• _Objective_
Locate all lines with the word "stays". Copy them.

• _Material provided_
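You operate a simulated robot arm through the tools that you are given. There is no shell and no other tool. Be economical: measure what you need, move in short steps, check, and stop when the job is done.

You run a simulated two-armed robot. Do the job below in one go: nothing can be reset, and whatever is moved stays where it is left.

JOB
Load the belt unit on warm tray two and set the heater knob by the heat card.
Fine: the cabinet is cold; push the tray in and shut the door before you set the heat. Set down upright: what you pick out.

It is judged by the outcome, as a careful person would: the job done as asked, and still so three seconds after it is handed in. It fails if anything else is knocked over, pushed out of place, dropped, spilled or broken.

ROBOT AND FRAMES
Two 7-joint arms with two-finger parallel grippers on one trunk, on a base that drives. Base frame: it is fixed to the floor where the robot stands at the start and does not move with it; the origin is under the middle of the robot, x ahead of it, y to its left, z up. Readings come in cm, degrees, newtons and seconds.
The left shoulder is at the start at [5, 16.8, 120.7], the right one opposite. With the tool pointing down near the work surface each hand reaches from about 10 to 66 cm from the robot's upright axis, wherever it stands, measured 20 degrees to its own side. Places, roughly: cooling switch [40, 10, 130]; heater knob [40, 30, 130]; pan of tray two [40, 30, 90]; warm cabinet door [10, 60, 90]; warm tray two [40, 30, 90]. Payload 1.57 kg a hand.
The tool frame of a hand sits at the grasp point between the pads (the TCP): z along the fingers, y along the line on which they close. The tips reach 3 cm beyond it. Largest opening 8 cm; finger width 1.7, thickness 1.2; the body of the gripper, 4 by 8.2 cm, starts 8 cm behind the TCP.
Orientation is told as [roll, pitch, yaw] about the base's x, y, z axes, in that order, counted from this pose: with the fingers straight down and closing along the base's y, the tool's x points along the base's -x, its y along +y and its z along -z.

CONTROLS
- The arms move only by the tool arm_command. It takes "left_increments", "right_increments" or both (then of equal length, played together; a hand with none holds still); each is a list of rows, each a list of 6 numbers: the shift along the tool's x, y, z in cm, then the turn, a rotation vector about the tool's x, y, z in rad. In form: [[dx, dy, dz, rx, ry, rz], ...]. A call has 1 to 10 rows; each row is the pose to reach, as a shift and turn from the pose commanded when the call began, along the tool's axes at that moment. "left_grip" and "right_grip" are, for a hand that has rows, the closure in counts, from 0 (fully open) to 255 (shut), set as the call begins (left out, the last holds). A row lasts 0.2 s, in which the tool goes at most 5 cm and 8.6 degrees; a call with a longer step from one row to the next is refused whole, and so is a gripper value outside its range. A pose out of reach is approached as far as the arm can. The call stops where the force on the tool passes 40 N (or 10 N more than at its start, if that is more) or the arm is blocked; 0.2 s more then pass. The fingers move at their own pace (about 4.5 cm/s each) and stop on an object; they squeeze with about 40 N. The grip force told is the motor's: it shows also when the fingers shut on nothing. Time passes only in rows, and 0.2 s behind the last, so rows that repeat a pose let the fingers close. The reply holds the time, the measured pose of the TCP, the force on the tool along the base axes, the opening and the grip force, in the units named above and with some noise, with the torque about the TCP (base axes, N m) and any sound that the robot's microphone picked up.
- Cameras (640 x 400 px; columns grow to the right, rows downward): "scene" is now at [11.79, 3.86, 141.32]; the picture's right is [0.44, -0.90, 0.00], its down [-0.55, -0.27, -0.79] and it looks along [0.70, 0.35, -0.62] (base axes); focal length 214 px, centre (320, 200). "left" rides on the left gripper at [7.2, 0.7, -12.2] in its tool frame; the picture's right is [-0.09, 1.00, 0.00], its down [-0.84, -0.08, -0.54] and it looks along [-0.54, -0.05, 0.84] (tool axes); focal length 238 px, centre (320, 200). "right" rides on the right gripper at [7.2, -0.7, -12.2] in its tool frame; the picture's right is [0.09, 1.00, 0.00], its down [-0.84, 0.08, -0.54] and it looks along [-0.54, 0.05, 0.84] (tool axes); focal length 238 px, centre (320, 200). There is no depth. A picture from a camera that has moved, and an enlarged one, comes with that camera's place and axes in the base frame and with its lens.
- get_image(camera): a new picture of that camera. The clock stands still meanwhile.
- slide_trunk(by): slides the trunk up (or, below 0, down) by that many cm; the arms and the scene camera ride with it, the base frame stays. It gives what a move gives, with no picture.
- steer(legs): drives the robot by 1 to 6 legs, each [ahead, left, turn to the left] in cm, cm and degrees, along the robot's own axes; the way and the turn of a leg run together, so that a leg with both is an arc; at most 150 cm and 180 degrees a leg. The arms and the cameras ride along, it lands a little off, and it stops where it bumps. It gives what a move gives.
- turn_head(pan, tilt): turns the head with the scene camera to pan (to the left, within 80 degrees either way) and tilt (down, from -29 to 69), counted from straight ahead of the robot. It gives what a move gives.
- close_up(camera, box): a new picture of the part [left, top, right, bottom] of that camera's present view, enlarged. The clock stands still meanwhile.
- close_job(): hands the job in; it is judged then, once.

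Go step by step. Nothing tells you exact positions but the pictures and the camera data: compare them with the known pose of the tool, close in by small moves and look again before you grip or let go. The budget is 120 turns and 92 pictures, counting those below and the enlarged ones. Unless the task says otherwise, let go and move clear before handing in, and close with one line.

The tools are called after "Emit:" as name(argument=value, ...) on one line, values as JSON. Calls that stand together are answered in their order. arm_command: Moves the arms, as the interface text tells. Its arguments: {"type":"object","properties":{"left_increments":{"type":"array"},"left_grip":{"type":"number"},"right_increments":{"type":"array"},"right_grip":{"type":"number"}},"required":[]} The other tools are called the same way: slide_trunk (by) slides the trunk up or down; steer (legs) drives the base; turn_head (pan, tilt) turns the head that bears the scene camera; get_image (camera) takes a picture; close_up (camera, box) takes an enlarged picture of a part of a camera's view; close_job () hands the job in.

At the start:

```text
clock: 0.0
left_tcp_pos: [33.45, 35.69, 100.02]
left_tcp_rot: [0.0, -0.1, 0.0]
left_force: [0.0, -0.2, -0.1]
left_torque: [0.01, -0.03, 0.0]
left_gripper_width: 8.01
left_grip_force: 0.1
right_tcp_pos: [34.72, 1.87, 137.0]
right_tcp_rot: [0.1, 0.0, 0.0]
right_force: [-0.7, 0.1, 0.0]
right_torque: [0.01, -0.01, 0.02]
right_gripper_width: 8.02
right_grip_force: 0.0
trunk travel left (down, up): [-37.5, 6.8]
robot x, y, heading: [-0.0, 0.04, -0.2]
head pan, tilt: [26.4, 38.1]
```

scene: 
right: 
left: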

• _Answer to this problem_
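You run a simulated two-armed robot. Do the job below in one go: nothing can be reset, and whatever is moved stays where it is left.
- slide_trunk(by): slides the trunk up (or, below 0, down) by that many cm; the arms and the scene camera ride with it, the base frame stays. It gives what a move gives, with no picture.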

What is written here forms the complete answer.